What irks me is the boundary protection that is surrounding the site whilst works are going on. The intentions are good. To make the boundary attractive it is covered with large photo-boards showing details of the architecture in the square and some finished product simulation of the project. If it were done professionally enough it could have been an attraction requiring only some legend or narration to explain each photo-board in different languages.

I could not find a single photo-board hanging properly as it should be. Many photos have come off the metal structure and are just standing idly against it. Others have lost one or more of the make shift plastic belts so most photo-boards are hanging lopsidedly rather than horizontally.

How can such lackadaisical approach be tolerated when we are talking about the main square in our capital city standing right in front of the Presidential Palace and Parliament building? Where has our pride gone? Or have we all become so used to low standards that we have lost all sense of what genuine quality really is?
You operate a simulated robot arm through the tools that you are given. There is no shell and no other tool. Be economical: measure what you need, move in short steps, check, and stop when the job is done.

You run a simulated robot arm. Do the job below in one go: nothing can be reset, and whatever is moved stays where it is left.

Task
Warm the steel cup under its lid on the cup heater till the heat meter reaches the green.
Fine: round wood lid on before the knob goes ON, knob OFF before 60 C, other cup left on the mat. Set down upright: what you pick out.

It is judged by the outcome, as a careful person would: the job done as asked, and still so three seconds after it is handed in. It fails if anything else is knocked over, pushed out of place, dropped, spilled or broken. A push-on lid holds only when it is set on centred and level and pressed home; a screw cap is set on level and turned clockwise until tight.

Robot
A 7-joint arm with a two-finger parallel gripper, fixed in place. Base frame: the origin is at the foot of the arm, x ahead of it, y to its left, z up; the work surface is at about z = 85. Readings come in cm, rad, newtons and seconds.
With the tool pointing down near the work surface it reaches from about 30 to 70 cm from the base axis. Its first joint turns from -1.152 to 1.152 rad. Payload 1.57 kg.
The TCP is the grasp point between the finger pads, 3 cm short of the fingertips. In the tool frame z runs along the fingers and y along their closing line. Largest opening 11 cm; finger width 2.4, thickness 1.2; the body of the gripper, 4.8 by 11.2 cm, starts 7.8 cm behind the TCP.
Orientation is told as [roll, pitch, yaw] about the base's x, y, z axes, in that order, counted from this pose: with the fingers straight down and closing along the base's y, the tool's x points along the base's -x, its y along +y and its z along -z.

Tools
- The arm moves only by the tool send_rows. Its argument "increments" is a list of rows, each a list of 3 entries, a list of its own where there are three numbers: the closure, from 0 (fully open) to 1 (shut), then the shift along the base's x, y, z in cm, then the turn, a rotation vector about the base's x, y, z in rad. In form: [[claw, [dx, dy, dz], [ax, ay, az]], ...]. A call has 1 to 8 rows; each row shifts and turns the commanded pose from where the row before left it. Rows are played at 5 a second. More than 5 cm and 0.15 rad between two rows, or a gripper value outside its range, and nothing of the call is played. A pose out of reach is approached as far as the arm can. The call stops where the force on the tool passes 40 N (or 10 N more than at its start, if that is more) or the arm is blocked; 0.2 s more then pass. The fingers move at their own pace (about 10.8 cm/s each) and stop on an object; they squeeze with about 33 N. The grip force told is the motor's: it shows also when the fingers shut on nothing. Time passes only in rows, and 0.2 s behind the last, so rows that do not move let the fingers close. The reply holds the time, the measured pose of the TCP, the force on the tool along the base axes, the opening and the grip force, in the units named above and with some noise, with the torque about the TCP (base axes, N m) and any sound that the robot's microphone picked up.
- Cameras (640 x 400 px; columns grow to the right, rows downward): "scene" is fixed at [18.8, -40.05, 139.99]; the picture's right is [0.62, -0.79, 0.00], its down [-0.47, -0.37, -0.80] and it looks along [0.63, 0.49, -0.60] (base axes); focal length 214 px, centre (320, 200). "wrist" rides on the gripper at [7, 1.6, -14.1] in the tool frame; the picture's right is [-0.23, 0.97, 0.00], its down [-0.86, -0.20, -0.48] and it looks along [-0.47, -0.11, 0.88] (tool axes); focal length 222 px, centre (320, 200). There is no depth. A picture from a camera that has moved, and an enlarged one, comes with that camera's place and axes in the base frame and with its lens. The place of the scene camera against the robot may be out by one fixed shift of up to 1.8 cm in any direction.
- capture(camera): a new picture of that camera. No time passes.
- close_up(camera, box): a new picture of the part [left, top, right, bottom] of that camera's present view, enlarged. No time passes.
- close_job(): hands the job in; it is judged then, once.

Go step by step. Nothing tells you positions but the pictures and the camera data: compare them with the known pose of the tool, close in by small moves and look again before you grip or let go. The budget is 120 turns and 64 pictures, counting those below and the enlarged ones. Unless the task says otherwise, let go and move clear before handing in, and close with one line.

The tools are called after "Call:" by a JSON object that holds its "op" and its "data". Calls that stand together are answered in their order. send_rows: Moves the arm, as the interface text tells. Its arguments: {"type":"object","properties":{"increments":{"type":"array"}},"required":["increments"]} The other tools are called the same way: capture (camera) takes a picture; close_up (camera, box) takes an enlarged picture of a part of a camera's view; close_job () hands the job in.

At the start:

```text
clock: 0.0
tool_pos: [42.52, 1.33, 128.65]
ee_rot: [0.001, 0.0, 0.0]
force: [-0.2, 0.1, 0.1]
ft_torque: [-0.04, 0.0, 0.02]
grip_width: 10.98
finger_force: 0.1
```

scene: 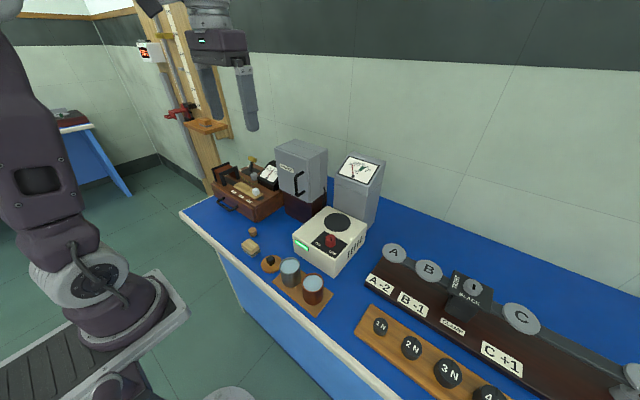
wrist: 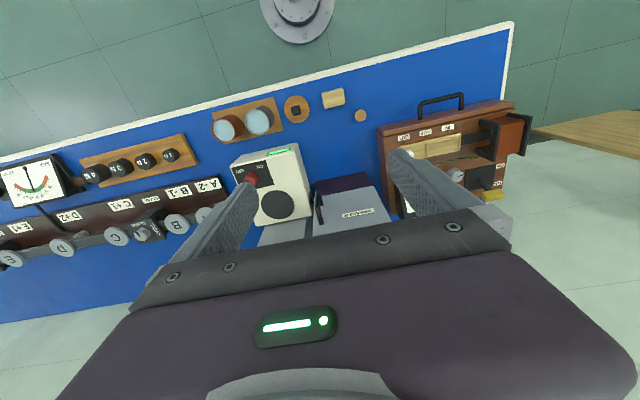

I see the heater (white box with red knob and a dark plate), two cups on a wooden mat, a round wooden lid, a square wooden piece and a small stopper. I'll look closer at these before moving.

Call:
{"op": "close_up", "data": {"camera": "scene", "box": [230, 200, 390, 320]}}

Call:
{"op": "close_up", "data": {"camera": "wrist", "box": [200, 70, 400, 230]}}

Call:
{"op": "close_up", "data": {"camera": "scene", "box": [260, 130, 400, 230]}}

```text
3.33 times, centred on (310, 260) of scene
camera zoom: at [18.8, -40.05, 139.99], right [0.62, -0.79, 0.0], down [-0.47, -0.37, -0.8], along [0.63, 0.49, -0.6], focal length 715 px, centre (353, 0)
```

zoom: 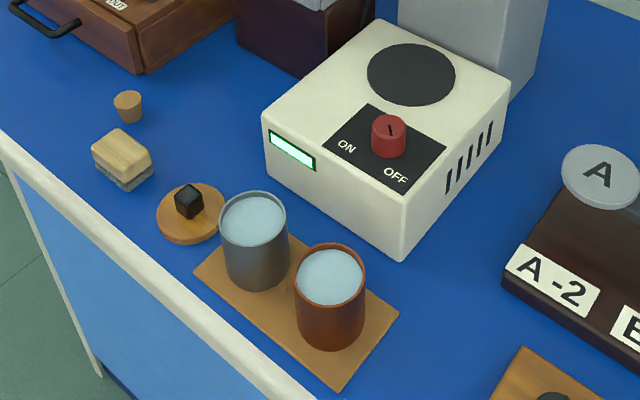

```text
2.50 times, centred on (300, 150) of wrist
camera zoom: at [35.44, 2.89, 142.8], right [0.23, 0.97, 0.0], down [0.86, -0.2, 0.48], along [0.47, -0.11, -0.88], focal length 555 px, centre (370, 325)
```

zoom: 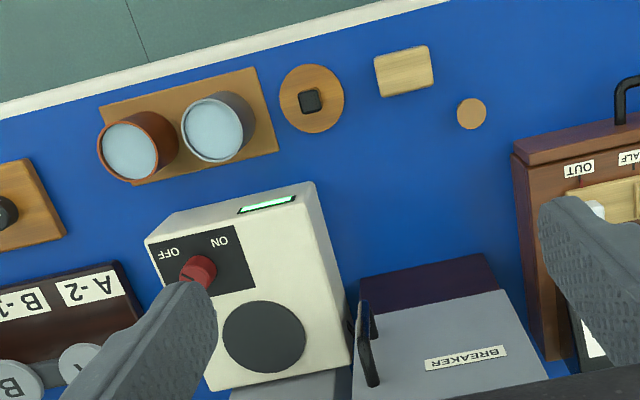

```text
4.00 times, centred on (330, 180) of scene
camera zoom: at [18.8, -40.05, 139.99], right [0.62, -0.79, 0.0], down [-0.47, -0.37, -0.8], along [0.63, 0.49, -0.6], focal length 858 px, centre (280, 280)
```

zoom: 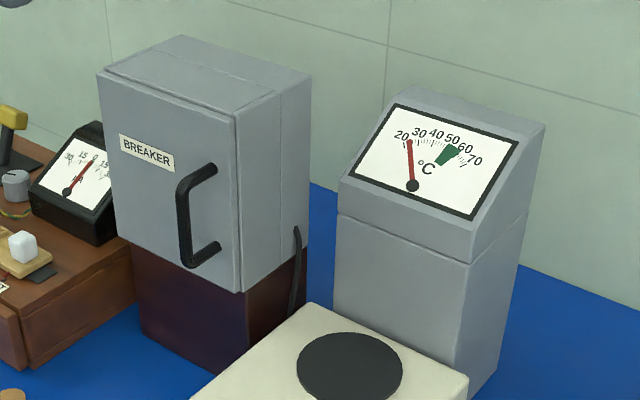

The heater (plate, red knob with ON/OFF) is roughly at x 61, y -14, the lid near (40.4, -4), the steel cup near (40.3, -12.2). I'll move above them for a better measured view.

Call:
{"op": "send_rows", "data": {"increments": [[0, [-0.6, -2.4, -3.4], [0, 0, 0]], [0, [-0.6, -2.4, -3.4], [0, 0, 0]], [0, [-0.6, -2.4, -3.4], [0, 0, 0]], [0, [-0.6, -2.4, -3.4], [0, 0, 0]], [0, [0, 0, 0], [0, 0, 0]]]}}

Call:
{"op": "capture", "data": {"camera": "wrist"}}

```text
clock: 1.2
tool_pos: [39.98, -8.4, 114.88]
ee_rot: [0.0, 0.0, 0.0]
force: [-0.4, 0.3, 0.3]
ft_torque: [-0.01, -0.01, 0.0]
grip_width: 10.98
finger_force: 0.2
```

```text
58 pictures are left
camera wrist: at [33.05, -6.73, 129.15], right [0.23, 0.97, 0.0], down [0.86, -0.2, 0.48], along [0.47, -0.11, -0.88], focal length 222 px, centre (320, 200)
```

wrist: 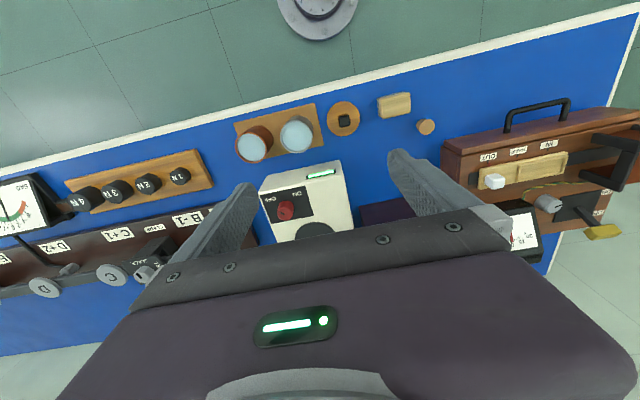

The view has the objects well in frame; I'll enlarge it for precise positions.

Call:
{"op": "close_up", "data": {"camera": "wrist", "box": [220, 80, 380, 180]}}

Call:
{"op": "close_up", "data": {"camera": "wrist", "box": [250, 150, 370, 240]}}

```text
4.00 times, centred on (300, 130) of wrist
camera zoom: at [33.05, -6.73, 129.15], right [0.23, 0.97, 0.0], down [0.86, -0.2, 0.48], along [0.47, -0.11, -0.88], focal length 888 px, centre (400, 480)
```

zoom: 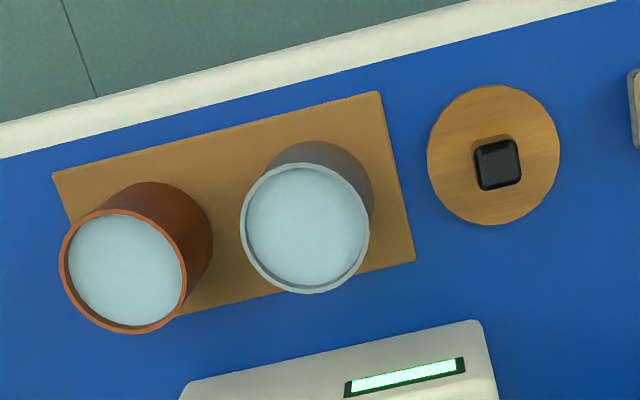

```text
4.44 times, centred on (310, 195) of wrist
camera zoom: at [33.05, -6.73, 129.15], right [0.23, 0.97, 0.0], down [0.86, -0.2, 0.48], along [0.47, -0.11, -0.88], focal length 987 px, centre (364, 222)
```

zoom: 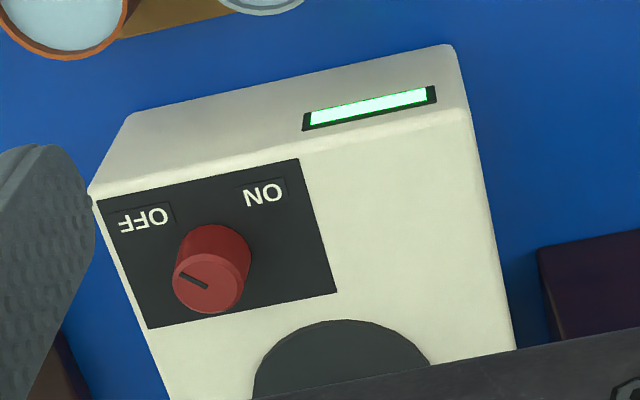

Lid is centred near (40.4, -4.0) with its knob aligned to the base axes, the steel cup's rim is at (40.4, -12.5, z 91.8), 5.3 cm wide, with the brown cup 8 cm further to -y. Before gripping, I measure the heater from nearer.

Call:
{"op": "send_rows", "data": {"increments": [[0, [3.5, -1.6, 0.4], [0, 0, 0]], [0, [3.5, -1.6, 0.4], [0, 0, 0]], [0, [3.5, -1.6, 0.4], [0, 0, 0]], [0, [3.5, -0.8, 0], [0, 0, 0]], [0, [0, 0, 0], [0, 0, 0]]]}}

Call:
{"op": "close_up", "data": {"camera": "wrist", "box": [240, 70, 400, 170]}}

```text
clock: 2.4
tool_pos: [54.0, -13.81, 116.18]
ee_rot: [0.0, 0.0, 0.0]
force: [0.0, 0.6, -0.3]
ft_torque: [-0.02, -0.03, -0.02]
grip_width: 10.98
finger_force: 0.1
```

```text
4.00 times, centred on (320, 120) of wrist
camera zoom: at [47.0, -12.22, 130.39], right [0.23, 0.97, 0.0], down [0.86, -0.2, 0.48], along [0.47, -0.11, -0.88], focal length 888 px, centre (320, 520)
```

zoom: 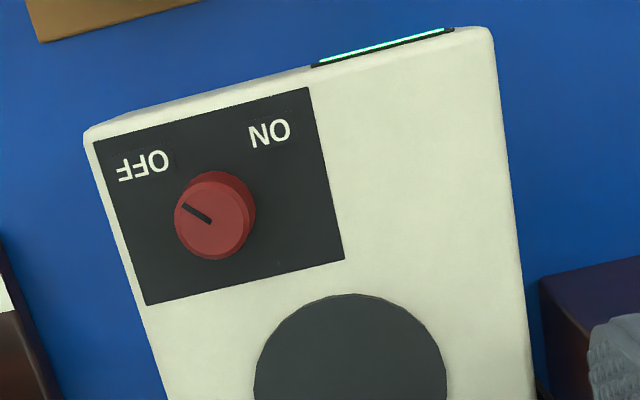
If government cannot keep decorum of good quality standards on the Main Street just imagine how much we can expect it to perform the restructuring that our economy badly needs. This is a hard job in the best of times and much more painful during a recession. If government has lost zest for keeping our Main Street looking decent can it conduct effective restructuring to keep our health services and pensions sustainable, or can it undertake capital project with good transparency standards in the adjudication and award stage and constant invigilation in the execution and delivery stage? The ramblings at Enemalta regarding the extension of the Delimara power station is not exactly a certificate of efficiency and good governance.

The unsuccessful attempt to move the national agenda to discuss choosing 21 September as the national day shows how desperately government is trying to regain control of agenda with superficial issues, and how incompetent and pitiful these attempts are.

If we have three more years of this inertia you will have to forgive me for turning more cynical, restless and hard to please.